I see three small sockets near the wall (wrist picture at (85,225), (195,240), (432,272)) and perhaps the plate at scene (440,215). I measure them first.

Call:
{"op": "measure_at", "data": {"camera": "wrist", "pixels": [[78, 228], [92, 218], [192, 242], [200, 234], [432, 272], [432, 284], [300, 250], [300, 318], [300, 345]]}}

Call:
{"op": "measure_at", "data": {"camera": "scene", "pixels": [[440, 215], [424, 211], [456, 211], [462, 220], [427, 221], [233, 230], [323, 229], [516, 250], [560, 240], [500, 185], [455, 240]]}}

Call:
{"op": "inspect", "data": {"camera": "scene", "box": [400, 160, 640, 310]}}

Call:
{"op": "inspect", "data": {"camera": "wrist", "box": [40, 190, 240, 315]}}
※
TO DO:
Go on with the document excerpt that begins "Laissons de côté" from its last line.

DOCUMENT EXCERPT:
※
Laissons de côté le contentieux qui ne nous a que trop longtemps divisés.
Libre à ceux qui professent le Filioque de le professer
et à ceux qui le refusent de le refuser. Les uns peuvent croire à l’Immaculée
conception tandis que d’autres ne s’offusqueront pas de penser qu’après
Jésus, Marie a pu avoir d’autres enfants. Si d’aucuns veulent s’agenouiller
devant le pape, pourquoi pas, dès lors que les autres ont la liberté
soit de ne le tenir que pour un frère aîné jouissant au maximum d’une
primauté d’honneur et d’humble animation de l’unité ecclésiale, soit
même de ne lui reconnaître aucune sorte d’autorité ? Et pourquoi ne
pas communier fraternellement au même calice, les uns en croyant qu’il
contient la présence très effective du corps et du sang du Ressuscité,
les autres en considérant qu’on peut éventuellement utiliser les restes
de façon profane ? Que telle communauté prenne bien soin de ne donner
la divine communion qu’à des baptisés, et que telle autre accepte, si
elle le veut, de la donner à des gens qui n’ont pas reçu le baptême.
C’est ce que les Anglais appellent la glorious comprehensiveness
qui permet de contenir au sein d’une même Eglise des partis théologiques
et ecclésiastiques fort différents.
※
OUTPUT FOR THIS EXERCISE:
Il y a quelques
années, le diocèse catholique de Marseille a voté en assemblée générale
des statuts synodaux. J’y fus invité en qualité d’observateurs. Je fis
part au cardinal de Marseille et à deux prêtres catholiques très ouverts
à l’œcuménisme de mon étonnement qu’on ait prévu des statuts concernant
les relations avec les Juifs et les Musulmans, alors que rien n’était
envisagé concernant les relations avec l’Eglise orthodoxe. On voulut
bien tenir compte de ma remarque, et comme deux samedis étaient réservés
à cette assemblée, quinze jours plus tard il y eut un texte à ce sujet.
Il faut dire que quelques semaines auparavant, j’avais célébré un mariage
avec un vieux prêtre catholique qui n’ayant jamais eu à faire cela,
me demanda de lui communiquer le texte de ma célébration pour qu’il
l’envoie à l’archevêché et s’assure qu’il avait bien le droit d’autoriser
cette double célébration dans son église. Sa totale inexpérience en
ce domaine, malgré son âge, le comblait visiblement d’inquiétude. Je
citai cet exemple au Cardinal et aux deux prêtres qui comprirent tout
à fait la nécessité de prévoir des statuts synodaux pour les relations
avec les Orthodoxes. De la part des Catholiques, ce n’était pas du tout
du mépris pour les Orthodoxes auxquels on aurait préféré les Juifs et
les Musulmans. Simplement, on se disait qu’avec les Orthodoxes l’unité
est déjà réalisée et qu’il faut donc s’occuper d’autre chose, en l’occurrence
du dialogue interreligieux. Et de fait, en janvier 2002, dans le cadre
de la semaine de prière pour l’unité des chrétiens, une conférence,
à Marseille, fut organisée à mon grand regret avec pour titre : L’unité
: une espérance déjà réalisée; le dialogue des religions : une nécessité
spirituelle. Si légitime qu’il soit, le dialogue des religions
ne peut ni ne doit être confondu, si peu que ce soit, avec l’œcuménisme.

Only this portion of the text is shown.